Sinclair, whose parents had once rented a house from the late Charles in Vancouver, played arguably the best game ever by a U.S. opponent, putting Canada ahead three times. And each time Megan Rapinoe responded for the USA, twice equalizing and earning a penalty kick that led to the third goal scored by Wambach.
It was quite a 2005 University of Portland team, national champions who completed their unbeaten season with a 4-0 win over UCLA in the final.
Sinclair set an NCAA record with 39 goals -- two in the final -- and Rapinoe, then a freshman, had a goal in the final, her sixth of the NCAA Tournament.
RACE TO CATCH MIA. In the race to catch Mia Hamm, who holds the world record with 158 international goals, Monday's game left Sinclair and Wambach tied with 143 goals.
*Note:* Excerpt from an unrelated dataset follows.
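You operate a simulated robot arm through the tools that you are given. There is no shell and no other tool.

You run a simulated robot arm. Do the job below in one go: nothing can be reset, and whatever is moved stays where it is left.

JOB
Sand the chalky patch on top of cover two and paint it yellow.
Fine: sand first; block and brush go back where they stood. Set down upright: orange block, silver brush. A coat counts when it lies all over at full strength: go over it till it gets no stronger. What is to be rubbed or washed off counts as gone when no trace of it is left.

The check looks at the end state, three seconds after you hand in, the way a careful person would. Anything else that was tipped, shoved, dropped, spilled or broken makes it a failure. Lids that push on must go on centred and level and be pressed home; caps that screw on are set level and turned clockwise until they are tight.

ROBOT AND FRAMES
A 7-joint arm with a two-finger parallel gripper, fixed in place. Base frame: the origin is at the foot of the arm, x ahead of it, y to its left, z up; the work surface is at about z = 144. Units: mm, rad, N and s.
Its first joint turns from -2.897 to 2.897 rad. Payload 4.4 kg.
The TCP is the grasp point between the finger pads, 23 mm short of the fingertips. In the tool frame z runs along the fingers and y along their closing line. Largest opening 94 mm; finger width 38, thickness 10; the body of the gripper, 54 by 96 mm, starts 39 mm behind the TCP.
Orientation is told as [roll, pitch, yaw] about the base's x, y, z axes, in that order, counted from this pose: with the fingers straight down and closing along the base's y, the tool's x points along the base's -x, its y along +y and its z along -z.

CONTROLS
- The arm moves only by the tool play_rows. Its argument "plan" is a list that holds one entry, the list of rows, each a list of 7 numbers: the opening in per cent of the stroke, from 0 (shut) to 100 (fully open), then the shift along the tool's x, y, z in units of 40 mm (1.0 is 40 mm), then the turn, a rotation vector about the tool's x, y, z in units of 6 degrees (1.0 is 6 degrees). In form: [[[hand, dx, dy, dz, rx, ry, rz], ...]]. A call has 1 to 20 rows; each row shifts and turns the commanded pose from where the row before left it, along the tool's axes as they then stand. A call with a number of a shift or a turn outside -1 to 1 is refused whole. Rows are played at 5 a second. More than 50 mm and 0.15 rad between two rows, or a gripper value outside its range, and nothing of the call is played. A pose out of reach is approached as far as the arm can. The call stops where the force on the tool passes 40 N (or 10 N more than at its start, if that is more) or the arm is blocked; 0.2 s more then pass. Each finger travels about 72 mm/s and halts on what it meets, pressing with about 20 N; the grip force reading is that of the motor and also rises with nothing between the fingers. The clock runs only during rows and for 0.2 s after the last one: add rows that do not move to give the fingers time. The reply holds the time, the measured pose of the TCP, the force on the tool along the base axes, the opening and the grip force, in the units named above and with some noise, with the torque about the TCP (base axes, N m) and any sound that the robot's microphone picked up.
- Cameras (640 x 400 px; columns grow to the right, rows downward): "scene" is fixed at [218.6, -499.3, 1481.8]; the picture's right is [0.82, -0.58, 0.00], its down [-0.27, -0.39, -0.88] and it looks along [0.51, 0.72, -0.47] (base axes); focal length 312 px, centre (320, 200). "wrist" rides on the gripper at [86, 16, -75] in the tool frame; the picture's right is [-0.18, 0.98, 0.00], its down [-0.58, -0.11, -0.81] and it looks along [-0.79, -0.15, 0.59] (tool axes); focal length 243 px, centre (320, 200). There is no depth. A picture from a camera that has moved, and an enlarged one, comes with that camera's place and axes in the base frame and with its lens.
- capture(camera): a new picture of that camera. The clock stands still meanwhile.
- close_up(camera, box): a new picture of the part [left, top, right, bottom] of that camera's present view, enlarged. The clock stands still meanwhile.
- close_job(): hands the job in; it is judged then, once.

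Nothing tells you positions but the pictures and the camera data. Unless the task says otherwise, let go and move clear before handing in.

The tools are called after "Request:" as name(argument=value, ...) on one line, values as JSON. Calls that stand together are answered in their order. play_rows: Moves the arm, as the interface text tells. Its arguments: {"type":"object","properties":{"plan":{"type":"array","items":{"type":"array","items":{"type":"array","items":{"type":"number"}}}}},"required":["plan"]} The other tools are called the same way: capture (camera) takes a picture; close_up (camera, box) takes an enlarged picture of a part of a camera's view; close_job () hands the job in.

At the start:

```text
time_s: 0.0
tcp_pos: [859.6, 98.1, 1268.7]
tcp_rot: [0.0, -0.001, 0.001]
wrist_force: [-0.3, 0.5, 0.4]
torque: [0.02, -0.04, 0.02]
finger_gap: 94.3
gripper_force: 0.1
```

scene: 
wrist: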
"To come and score a hat trick in a semifinal of an Olympic Games against our biggest rivals and not to come away with something … there's something that isn't right about it," Herdman said.
Aug. 6 in Manchester
USA 4 Canada 3 (OT). Goals: Rapinoe 54, 70, Wambach (pen.) 80; Morgan 120+3; Sinclair 22, 67, 73.
USA --Solo; LePeilbet (Leroux, 76), Rampone, Buehler (Sauerbrunn, 110), O'Hara; Rapinoe, Lloyd, Cheney (O'Reilly, 101), Heath; Morgan, Wambach.
Canada -- McLeod; Wilkinson, Moscato, Sesselmann, Nault (Stewart, 101); Matheson, Scott, Schmidt; Sinclair, Tancredi, Filigno (Kyle, 67).